Attention, handle with care: this record is hot!
As our friend Freud teaches us, human life is mainly aimed at the act of procreation and at enjoying those five-thirty minutes of pure pleasure that the experience can give. Given the central importance that such an act takes in our lives, man has not hesitated to resort to science and its best minds to rid us of those minor inconveniences that can come between us (especially if you are male) and the longed-for pleasure. It has thus promptly provided us with Viagra, Delay Condoms et simila, which have taken care to free us from some nasty dysfunctions that can concern all of us (except yours truly obviously!). But even once one has ensured full operational capacity, there always remains a big dilemma, that is, finding a partner, which as the most experienced among you will know, plays a crucial role in the whole affair.
Well, in the face of this latter dilemma, even science has so far been powerless, as there still is no pill that makes people compliant towards you, or at least puts them in a condition suitable for mating; unless you consider the so-called date rape drug but surely you don't want to resort to that, do you?! Not so much for ethical reasons (hahaha!) but because you risk getting charged and sentenced to prison, and trust me, you will receive far too much attention there! To circumvent this inconvenience, people have resorted to various means: some pay directly in cash, while others prefer a more indirect approach by flaunting luxury cars, villas, etc. Instead, those too lazy or stupid to make money have invented feelings, attempting to hoodwink some poor unsuspecting person willing to satisfy them at the bare minimum in exchange for a few dinners in second-rate restaurants.

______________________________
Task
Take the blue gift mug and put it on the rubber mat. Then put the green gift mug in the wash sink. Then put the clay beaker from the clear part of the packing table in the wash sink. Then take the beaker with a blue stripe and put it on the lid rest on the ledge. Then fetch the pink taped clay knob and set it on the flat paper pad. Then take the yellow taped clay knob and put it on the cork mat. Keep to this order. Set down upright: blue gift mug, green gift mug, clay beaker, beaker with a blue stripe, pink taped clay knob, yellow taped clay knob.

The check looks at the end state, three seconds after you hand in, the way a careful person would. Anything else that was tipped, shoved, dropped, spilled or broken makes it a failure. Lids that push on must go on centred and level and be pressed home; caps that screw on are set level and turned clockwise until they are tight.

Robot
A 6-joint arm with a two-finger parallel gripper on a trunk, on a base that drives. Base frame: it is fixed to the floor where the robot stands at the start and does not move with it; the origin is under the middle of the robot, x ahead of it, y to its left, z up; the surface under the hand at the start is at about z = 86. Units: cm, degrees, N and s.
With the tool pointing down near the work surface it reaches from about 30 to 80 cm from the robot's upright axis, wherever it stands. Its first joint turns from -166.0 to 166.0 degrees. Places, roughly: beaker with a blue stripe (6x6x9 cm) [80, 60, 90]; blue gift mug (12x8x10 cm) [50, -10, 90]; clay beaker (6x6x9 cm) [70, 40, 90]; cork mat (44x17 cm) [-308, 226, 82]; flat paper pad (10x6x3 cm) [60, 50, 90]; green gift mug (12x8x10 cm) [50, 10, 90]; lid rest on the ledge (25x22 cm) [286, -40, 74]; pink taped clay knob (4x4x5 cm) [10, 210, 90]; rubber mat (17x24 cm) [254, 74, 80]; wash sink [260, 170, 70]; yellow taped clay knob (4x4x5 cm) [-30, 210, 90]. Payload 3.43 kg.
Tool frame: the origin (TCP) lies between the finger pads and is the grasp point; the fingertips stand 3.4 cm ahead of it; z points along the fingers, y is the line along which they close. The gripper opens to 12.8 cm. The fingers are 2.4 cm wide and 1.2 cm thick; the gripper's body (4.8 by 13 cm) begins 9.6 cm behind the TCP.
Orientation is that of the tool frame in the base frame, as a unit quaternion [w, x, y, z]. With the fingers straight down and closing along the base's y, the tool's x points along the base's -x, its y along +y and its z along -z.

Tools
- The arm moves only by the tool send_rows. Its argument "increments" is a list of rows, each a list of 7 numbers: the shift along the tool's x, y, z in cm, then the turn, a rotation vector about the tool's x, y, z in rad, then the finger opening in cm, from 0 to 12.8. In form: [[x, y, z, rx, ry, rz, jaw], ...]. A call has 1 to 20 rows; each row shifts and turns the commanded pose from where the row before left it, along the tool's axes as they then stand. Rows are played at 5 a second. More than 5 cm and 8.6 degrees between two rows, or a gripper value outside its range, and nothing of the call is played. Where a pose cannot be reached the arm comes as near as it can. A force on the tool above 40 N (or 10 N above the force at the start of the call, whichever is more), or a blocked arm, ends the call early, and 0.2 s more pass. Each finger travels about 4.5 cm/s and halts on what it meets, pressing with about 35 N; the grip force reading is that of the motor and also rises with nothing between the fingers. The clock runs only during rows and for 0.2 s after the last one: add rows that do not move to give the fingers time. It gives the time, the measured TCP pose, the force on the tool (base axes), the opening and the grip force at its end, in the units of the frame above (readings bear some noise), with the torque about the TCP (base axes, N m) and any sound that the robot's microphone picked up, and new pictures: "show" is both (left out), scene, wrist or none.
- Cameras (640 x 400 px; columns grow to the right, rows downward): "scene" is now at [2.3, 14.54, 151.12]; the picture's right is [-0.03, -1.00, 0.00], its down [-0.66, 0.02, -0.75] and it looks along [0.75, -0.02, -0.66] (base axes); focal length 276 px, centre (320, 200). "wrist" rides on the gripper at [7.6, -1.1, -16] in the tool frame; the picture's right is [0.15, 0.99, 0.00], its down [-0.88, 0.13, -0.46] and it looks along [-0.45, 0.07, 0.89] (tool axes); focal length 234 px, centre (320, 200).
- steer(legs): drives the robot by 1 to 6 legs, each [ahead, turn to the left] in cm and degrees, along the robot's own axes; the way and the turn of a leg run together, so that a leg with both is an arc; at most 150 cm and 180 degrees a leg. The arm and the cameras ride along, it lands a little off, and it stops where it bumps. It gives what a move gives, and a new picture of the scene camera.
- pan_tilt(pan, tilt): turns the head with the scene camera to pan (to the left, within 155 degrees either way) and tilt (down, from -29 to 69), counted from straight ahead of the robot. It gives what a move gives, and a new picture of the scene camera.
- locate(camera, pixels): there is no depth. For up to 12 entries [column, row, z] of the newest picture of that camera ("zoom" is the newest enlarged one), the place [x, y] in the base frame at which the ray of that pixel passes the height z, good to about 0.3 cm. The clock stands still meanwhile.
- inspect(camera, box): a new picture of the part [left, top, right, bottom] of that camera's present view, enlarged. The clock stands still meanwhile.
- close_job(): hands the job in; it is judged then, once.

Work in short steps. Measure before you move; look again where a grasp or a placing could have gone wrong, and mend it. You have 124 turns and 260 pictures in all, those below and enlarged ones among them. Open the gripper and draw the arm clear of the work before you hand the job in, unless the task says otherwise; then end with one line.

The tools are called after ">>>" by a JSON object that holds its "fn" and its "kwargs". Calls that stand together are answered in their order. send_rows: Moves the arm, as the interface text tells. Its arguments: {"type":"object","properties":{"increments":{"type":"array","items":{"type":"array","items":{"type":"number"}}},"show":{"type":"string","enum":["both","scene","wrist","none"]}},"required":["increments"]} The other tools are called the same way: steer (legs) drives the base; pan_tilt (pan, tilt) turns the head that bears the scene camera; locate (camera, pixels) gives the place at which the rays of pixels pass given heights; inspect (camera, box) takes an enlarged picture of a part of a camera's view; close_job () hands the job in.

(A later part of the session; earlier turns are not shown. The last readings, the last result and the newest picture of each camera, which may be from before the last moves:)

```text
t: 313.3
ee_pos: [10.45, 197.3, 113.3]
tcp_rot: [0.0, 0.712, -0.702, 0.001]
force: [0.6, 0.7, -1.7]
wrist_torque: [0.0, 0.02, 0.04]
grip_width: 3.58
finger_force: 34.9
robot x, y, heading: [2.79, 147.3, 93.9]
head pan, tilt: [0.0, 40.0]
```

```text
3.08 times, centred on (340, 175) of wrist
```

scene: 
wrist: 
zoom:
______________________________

Well, my dear ones, from now on you won't have to resort to these little tricks anymore! Dan the Automator, with the collaboration of Mike Patton and Jennifer Charles, offers you with this splendid CD, for a ridiculous price, an incredible concentrate of perversion, lust, and aphrodisiac energy, as well as a sure means to hook up! The only effort you need to make is to find yourself alone somewhere with the victim, the lucky object of your attentions, and play the record: the intimate atmospheres and the warm duets between the two singers will immediately send the testosterone soaring, and your chosen one, seized by a fit of passion, will have no one but you to unleash their lust on! 100% guaranteed results, satisfaction or your money back! You'll never go home empty-handed again!